So this is the movement that the queen of smug, Sally Rooney, promised to share her fat royalty cheques with. This is the movement that plummy vicars fawned over in Westminster Square with their placards saying ‘I Support Palestine Action’. A movement that counts within its ranks men content to use a 7lb sledgehammer to fracture the back of a woman. A movement so far up the fundament of its own self-righteousness that its members think nothing of raining steel blows on a woman’s spine. I would engage in some serious self-reflection if an organisation I gushed over was found to contain blokes who use weapons to crack women’s bones.
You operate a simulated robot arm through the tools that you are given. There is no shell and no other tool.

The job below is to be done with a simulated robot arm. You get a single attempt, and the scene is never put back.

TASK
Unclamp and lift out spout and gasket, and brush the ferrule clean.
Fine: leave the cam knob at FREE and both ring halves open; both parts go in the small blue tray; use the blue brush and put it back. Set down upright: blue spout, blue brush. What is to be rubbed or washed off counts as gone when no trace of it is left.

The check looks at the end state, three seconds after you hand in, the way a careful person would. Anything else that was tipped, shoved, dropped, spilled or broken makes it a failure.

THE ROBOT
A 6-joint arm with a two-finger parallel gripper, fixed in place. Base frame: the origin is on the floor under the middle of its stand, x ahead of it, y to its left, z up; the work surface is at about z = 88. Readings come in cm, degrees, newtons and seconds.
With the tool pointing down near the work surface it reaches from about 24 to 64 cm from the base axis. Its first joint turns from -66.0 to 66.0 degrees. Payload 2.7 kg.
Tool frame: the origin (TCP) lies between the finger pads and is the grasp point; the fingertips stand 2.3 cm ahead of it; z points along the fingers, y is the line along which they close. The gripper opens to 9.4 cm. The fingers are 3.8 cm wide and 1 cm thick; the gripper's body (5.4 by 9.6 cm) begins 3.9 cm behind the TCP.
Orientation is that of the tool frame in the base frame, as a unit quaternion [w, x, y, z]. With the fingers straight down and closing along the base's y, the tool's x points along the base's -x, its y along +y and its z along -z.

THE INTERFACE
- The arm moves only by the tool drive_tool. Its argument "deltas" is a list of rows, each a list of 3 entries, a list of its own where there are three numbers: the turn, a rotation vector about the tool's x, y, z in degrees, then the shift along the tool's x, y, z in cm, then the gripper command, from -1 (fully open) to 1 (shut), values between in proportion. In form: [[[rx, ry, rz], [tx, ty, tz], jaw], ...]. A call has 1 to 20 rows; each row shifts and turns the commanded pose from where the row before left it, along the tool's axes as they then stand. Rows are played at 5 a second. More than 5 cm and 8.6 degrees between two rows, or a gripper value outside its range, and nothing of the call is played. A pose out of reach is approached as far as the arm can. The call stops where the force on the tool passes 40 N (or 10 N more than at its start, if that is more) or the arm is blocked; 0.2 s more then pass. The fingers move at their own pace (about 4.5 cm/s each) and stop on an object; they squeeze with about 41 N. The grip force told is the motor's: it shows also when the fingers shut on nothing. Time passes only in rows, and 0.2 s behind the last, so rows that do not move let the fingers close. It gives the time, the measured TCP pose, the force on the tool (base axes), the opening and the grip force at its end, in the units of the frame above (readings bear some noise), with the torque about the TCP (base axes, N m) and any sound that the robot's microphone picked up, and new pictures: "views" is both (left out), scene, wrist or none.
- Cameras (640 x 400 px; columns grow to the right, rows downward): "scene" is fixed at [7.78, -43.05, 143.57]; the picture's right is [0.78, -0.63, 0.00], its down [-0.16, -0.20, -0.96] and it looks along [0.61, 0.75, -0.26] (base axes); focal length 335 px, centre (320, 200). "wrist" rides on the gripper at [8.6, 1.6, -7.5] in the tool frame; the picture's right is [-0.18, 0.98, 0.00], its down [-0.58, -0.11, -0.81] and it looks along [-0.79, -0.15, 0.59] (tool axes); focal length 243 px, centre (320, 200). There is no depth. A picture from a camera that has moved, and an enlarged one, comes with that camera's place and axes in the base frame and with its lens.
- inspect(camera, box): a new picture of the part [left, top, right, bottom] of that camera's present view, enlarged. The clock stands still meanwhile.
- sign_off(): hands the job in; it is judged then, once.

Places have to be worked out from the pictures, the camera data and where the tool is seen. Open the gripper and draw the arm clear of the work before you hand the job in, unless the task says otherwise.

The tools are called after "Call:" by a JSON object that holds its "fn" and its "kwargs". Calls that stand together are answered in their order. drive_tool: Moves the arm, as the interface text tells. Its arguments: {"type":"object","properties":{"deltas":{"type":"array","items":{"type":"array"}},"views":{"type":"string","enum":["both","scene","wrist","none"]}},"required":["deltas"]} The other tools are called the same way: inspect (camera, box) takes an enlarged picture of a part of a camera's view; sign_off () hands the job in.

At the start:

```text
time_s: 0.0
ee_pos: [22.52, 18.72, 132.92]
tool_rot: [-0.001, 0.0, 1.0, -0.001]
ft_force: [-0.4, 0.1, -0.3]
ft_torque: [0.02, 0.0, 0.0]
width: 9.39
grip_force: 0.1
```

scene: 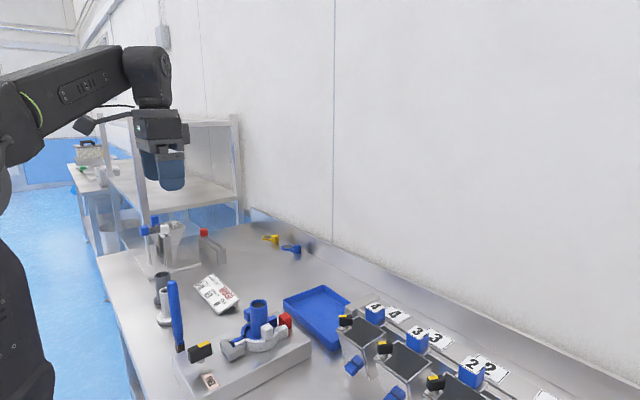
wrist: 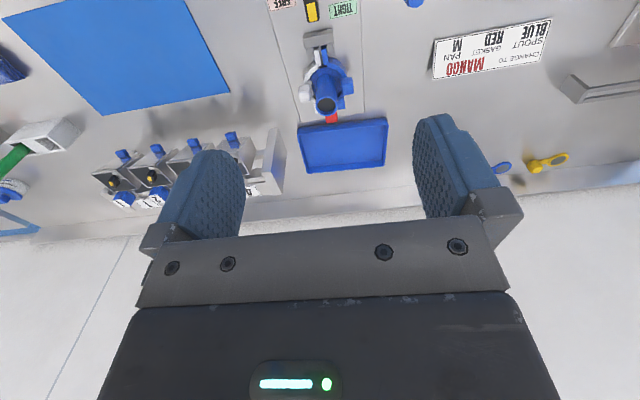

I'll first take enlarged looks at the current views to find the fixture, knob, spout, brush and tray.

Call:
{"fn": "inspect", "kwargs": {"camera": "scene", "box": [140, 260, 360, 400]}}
This is the news that four members of Palestine Action were found guilty at Woolwich Crown Court yesterday of causing criminal damage at a UK site of the Israel-based defence firm, Elbit Systems. One of them was also found guilty of inflicting grievous bodily harm. He twice whacked a female police officer, Sgt Kate Evans, with a sledgehammer as she tried to arrest one of the keffiyeh-wearing intruders. He fractured her spine. She was off work for three months. To this day she experiences back pain. As Tom Gent of Avon & Somerset Police said yesterday, battering the spinal column of a female officer is not ‘protest’ – it is ‘thuggery’ and it had ‘devastating consequences’ for Sgt Evans.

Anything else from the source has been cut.